*Text provided*
>> start

What Is Shalom? The Biblical Key to Healing and Wholeness

Welcome back to season four of The Joy Prescription Podcast. Hello, friend. I’m so glad that you’re here. Welcome, welcome, welcome.
The Joy Prescription Podcast is where we talk about healing, not just in our physical bodies, but in our hearts, our minds, and our spirits. Today I want to sit with you and chat about a word that’s really close to my heart: shalom.
You’ve probably heard it before. Most of the time it gets translated as peace. And while that’s not wrong, it’s honestly just the tip of the iceberg. In our modern world, peace often means the absence of conflict or noise, like when the kids are finally asleep and the house is quiet.
But shalom in the Bible means so much more than that. Shalom is the presence of wholeness. It’s not just about feeling calm. It’s about being whole—body, mind, and spirit. It’s when things are as they should be, complete, restored, settled in God’s goodness.
It touches every part of our lives: our physical health, how our bodies feel and function; our emotions, how we handle the ups and downs of life; our relationships, how we love and are loved; our sense of purpose, why we get up in the morning; and our connection to God. He is the source of all peace.

>> end

*Material*

>> start

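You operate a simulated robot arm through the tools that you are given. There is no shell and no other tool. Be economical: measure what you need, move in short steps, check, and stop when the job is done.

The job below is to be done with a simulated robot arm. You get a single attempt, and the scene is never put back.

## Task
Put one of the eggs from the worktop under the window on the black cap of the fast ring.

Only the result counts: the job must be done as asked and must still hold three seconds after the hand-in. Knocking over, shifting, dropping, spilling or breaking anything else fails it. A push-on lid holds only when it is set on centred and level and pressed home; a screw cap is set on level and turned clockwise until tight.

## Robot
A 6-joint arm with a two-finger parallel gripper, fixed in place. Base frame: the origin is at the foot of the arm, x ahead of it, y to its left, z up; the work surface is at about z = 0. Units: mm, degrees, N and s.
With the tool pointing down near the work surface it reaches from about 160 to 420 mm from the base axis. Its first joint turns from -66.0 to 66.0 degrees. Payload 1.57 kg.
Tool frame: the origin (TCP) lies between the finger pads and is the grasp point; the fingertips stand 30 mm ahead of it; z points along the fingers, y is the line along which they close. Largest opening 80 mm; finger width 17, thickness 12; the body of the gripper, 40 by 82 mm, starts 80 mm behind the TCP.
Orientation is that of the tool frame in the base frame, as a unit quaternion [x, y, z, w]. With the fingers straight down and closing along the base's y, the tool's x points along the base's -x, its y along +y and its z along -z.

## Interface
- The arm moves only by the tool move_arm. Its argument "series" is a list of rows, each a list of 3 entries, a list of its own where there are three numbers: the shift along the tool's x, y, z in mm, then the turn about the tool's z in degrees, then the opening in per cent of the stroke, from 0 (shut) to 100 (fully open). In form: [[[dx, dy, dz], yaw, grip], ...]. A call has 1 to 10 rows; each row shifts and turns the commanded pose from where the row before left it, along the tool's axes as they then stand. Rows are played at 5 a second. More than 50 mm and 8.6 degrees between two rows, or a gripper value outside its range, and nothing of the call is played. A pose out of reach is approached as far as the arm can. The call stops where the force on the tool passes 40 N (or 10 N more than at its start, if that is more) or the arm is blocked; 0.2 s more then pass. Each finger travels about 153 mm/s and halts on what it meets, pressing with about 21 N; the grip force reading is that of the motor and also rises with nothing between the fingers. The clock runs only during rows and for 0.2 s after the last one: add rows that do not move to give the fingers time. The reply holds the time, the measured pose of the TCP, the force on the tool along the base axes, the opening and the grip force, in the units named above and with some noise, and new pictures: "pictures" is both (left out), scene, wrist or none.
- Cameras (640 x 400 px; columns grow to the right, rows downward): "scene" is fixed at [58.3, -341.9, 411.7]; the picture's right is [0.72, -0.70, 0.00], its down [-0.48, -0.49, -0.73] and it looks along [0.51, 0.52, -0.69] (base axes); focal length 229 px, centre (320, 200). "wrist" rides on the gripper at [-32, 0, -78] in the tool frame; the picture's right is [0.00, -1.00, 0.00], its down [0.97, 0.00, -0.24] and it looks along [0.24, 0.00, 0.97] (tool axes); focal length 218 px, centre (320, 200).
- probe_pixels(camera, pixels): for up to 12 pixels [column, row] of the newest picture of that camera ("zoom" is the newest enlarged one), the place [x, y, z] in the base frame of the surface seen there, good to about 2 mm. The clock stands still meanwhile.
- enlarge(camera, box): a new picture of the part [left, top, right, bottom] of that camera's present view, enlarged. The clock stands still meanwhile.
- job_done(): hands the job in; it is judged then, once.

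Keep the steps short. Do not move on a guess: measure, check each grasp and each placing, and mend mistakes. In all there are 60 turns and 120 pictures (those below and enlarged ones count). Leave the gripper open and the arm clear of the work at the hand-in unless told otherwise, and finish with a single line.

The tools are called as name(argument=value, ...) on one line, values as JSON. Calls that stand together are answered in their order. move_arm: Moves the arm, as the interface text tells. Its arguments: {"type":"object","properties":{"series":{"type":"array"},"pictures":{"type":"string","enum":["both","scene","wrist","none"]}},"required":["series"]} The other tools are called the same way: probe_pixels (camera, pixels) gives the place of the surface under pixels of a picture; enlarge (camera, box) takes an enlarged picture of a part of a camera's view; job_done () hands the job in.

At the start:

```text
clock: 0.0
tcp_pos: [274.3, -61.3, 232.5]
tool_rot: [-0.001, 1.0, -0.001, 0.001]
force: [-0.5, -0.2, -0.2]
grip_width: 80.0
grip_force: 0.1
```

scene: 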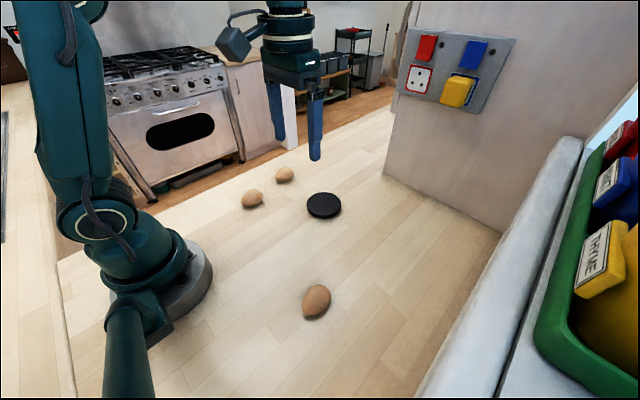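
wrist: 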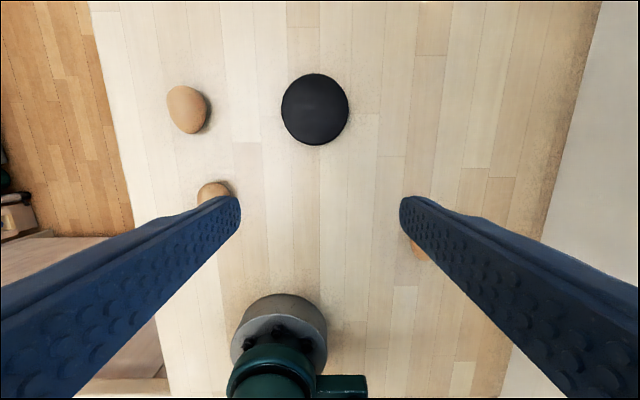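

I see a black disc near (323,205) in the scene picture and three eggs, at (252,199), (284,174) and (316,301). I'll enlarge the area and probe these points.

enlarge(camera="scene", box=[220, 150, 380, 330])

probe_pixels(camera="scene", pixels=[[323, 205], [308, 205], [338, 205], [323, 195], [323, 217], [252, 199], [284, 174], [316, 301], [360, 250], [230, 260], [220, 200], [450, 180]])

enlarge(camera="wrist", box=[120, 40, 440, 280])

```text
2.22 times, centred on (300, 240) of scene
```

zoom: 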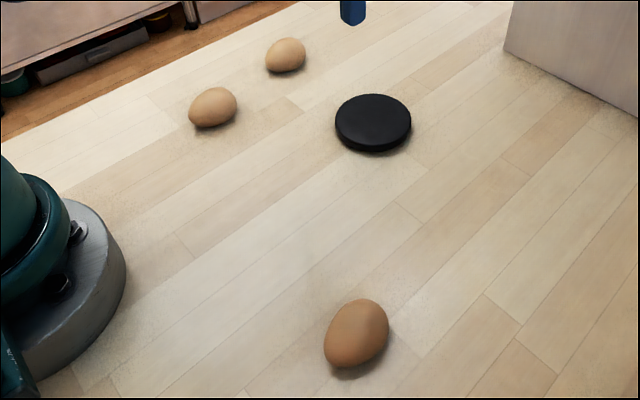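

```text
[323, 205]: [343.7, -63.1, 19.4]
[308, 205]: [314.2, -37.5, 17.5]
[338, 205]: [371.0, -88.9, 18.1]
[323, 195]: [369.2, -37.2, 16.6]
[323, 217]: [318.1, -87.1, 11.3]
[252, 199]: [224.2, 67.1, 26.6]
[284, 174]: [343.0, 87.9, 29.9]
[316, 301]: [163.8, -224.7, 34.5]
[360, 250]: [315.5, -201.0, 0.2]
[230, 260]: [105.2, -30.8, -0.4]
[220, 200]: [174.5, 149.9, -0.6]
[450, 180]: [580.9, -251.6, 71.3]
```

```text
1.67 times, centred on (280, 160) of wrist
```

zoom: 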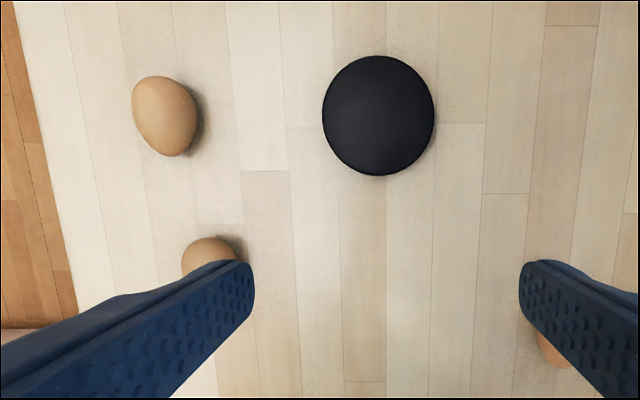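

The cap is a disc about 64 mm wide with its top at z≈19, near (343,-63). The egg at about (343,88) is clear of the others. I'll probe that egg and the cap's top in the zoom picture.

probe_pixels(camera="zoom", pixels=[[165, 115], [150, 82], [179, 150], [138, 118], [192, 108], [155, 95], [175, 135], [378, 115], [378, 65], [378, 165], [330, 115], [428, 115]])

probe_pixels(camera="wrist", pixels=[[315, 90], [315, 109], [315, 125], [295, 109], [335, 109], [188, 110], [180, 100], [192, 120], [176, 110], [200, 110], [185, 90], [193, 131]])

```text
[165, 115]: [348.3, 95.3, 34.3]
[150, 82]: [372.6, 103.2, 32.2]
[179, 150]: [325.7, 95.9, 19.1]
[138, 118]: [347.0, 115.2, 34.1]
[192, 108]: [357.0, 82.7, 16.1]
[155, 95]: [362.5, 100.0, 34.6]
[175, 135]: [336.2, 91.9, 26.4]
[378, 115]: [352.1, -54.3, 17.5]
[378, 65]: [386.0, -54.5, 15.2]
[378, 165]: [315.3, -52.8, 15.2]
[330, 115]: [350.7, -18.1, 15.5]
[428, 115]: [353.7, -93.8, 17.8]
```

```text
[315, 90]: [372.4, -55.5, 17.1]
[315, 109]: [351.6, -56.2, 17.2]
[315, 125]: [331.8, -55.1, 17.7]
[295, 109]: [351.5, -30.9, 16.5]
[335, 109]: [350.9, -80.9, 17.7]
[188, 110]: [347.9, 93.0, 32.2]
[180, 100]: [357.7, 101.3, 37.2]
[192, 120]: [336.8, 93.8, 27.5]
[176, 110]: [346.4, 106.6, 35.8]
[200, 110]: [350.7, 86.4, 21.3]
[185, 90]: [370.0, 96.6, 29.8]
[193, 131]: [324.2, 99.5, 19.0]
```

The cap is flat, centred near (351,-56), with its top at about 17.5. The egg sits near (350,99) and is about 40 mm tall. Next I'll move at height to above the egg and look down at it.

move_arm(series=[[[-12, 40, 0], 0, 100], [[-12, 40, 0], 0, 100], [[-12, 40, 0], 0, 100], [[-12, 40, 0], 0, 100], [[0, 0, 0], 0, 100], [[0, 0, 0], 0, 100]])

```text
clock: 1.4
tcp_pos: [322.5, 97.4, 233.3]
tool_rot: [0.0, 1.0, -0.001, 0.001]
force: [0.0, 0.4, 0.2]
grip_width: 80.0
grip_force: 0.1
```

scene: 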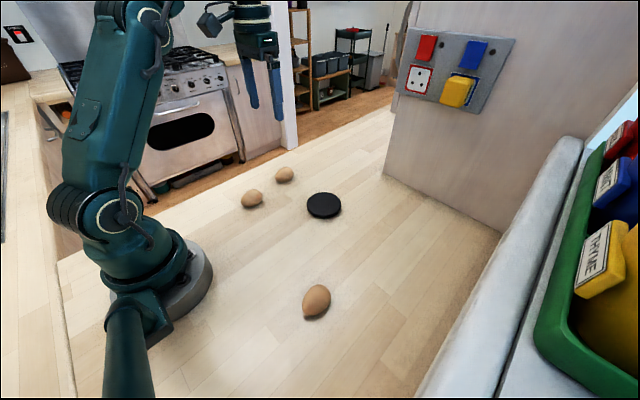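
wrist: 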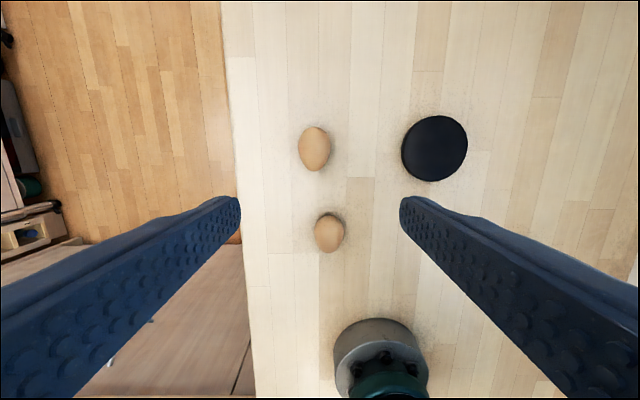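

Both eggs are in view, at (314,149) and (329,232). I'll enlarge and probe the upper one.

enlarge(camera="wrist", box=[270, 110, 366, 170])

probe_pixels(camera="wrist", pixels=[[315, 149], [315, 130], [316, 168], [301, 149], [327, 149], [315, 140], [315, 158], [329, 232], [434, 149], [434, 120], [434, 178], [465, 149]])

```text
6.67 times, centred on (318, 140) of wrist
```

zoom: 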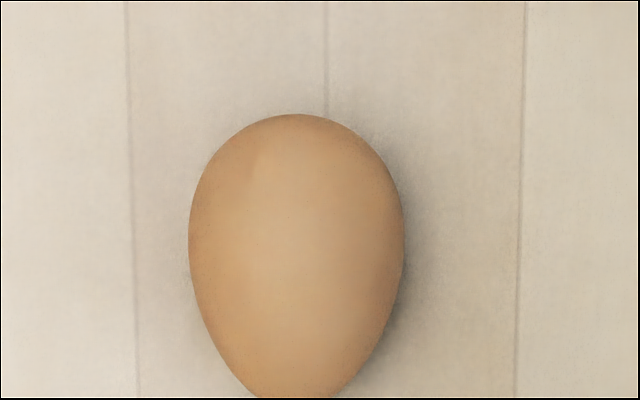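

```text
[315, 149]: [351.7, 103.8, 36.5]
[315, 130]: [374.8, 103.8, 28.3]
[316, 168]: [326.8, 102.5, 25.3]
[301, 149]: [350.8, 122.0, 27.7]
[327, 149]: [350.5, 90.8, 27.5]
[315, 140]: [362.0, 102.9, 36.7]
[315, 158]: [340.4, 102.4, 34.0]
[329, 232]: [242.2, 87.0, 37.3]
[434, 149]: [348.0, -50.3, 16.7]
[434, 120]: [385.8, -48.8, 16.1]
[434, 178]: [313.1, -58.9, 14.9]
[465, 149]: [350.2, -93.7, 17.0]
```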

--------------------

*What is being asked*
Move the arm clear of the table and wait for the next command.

>> end

*What is being asked*
Pull out the sentences of the text provided that run from "You’ve probably heard" through "in God’s goodness." and give them unchanged.

*Output of the exercise*
You’ve probably heard it before. Most of the time it gets translated as peace. And while that’s not wrong, it’s honestly just the tip of the iceberg. In our modern world, peace often means the absence of conflict or noise, like when the kids are finally asleep and the house is quiet.
But shalom in the Bible means so much more than that. Shalom is the presence of wholeness. It’s not just about feeling calm. It’s about being whole—body, mind, and spirit. It’s when things are as they should be, complete, restored, settled in God’s goodness.